-- Begin QUOTED TEXT --
DeWitt was born Carl Bryce Seligman on January 8, 1923, in Dinuba, California, the eldest of four boys. His paternal grandfather, Emil Seligman, left Germany around 1875 at the age of 17, and emigrated to California, where he and his brother established a general store in Traver. Emil married Anna Frey, a young woman who had emigrated from Switzerland at about the same time. They had eleven children, whom Anna raised in the Methodist church.
In 1921, DeWitt's father, who had become a country doctor, married the local high school teacher of Latin and mathematics. Her ancestors were French Huguenots and Scottish Presbyterians. DeWitt was raised in the Presbyterian Church, and the only Jewish elements in his early life were the matzos that his grandfather bought around the time of Passover. DeWitt described his early exposure to religion as a boy in California in a moving memoir, "God's Rays," published posthumously in Physics Today. His grandmother told him that Armageddon would come in the summer of 1997, and she hounded his grandfather to his deathbed, trying to make him give up his belief in Darwinian evolution. Looking back in his memoir, DeWitt came to the conclusion that it was love that gave Christianity its overwhelming impact, but that love "needs no religious framework whatever to exert its power."
DeWitt's mother chafed at her rural surroundings and determined that her sons would live elsewhere. At the age of 12, DeWitt entered Middlesex School in Concord, Massachusetts. The headmaster at Middlesex had initiated a national scholarship program similar to the one at Harvard, and DeWitt had taken (at his mother's insistence) the competitive examination in which he earned his admission.
He graduated from Middlesex at the age of 16 and was admitted to Harvard and Caltech. He chose Harvard because he had become passionate about rowing while at Middlesex, and Harvard had "crew." He eventually stroked the Harvard Varsity. As a physics major, he was deferred from military service, but he always felt guilty about it. Upon graduation in 1943, he went to work on the Calutron at Berkeley, the accelerator used in the Manhattan Project for the final separation of U235 from U238. (This had been recommended to him by Robert Oppenheimer when, because DeWitt wanted to get back to California, he had turned down Oppenheimer's invitation to join a secret research project in an undisclosed location.) He spent seven months at the Berkeley branch of the Manhattan Project and then asked to be released. He reasoned that any bright youngster could do what he was doing (hard soldering, reading meters, general gofer work), and he didn’t see that his physics degree was relevant. In January 1944, he enlisted in the Navy and became a naval aviator, but World War II ended before he saw combat.
DeWitt came back to Harvard in January 1946. In 1947, he began his thesis work under the nominal supervision of Julian Schwinger. The topic he chose – the quantization of the gravitational field – became his life's work. In 1949, he began his first postdoctoral year at the Institute for Advanced Study. When Wolfgang Pauli, in November of that year, learned what he was working on, he remained silent for several seconds, alternately nodding and shaking his head (a well-known Pauli trademark), and then said, "That is a very important problem. But it will take somebody really smart!"
-- End QUOTED TEXT --
-- Begin SOURCE DATA --
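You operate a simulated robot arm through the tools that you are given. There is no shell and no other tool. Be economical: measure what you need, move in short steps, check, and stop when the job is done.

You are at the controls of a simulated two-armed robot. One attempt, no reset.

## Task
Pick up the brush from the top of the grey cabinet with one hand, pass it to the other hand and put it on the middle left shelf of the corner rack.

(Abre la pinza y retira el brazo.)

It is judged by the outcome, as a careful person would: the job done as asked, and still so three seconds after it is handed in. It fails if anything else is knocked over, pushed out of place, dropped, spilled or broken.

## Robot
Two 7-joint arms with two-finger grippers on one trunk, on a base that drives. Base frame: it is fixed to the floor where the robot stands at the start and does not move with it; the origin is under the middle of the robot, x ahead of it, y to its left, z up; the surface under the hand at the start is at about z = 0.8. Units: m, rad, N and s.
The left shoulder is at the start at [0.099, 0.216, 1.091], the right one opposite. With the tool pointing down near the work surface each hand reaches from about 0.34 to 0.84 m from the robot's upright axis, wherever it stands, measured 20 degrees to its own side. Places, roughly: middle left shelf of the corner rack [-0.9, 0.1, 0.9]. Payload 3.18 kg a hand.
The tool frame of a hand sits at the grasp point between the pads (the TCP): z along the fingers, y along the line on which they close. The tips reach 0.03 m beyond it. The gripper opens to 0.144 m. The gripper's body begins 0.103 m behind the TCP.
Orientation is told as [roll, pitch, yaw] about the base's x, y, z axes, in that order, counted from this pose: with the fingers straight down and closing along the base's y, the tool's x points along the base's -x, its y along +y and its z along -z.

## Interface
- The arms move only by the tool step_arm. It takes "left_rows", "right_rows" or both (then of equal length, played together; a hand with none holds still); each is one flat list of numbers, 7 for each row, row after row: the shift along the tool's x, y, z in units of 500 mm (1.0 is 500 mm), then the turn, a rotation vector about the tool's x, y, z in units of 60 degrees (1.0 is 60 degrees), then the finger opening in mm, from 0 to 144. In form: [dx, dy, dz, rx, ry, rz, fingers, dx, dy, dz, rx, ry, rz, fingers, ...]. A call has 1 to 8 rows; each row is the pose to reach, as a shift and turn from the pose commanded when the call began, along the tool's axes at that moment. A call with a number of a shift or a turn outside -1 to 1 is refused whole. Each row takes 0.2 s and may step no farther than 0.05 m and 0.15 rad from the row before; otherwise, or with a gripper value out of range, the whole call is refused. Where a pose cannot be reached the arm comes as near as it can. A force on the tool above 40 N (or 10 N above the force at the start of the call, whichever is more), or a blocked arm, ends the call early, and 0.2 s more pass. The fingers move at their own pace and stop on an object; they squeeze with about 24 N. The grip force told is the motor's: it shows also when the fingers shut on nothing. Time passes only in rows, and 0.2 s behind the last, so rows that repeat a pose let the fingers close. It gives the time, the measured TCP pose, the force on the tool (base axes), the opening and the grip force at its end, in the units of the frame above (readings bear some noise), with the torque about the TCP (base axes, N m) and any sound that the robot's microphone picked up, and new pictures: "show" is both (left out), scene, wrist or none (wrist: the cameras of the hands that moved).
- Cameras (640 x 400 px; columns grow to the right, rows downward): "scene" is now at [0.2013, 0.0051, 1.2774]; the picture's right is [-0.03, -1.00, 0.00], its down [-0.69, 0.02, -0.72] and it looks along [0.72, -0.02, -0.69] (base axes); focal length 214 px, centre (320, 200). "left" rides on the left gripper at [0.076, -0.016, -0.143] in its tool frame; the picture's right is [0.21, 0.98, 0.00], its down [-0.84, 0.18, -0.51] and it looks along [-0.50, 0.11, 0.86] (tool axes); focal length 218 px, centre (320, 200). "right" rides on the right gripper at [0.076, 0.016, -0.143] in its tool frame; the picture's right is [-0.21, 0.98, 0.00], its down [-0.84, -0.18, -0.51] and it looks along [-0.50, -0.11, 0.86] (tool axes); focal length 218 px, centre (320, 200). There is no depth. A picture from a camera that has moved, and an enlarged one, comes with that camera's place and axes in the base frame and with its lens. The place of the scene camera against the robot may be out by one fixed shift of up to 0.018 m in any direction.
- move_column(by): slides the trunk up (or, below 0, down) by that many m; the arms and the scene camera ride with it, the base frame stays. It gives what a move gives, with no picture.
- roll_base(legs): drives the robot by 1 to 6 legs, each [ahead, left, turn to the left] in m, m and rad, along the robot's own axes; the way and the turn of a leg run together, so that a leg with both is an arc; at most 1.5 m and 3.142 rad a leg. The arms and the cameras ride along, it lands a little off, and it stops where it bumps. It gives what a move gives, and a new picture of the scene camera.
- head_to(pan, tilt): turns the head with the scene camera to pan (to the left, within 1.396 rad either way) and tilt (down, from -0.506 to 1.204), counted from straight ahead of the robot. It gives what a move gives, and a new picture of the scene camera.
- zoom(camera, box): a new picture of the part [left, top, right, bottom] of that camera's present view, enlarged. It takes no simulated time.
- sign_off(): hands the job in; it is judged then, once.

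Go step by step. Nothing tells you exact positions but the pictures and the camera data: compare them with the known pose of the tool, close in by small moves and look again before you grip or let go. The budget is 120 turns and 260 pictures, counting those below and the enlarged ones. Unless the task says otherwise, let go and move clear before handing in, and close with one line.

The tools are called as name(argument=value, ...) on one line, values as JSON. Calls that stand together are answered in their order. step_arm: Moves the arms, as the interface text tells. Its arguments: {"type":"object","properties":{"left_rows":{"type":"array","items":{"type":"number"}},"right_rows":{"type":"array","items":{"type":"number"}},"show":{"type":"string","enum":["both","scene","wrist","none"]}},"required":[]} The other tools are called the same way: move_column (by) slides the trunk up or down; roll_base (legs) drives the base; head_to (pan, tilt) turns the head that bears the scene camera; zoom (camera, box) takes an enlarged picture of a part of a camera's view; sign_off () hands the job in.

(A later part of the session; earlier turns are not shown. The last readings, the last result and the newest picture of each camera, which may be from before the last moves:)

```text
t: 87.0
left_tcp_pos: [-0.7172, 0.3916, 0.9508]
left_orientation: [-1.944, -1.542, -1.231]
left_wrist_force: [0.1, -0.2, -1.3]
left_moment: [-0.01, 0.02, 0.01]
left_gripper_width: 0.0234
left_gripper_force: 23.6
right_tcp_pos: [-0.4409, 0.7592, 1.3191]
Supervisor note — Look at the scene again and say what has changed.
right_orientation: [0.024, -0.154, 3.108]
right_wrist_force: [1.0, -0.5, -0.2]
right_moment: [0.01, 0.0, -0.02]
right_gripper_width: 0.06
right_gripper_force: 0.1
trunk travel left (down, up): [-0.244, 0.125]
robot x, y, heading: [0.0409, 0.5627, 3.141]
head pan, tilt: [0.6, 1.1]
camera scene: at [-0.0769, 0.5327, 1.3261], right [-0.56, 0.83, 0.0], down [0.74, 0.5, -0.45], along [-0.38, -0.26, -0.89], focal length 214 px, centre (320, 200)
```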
-- End SOURCE DATA --
> [SHORT PROBLEM 1]: Copy the part of the quoted text from the words "DeWitt was born" through the words "the Methodist church.".
> [SHORT PROBLEM 2]: Begin at the line that has "Pick up the", stop after the line that has "Two 7-joint arms", and repeat exactly those lines, nothing more.

> [COMPLETE OUTPUT 1]:
DeWitt was born Carl Bryce Seligman on January 8, 1923, in Dinuba, California, the eldest of four boys. His paternal grandfather, Emil Seligman, left Germany around 1875 at the age of 17, and emigrated to California, where he and his brother established a general store in Traver. Emil married Anna Frey, a young woman who had emigrated from Switzerland at about the same time. They had eleven children, whom Anna raised in the Methodist church.

> [COMPLETE OUTPUT 2]:
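Pick up the brush from the top of the grey cabinet with one hand, pass it to the other hand and put it on the middle left shelf of the corner rack.

(Abre la pinza y retira el brazo.)

It is judged by the outcome, as a careful person would: the job done as asked, and still so three seconds after it is handed in. It fails if anything else is knocked over, pushed out of place, dropped, spilled or broken.

## Robot
Two 7-joint arms with two-finger grippers on one trunk, on a base that drives. Base frame: it is fixed to the floor where the robot stands at the start and does not move with it; the origin is under the middle of the robot, x ahead of it, y to its left, z up; the surface under the hand at the start is at about z = 0.8. Units: m, rad, N and s.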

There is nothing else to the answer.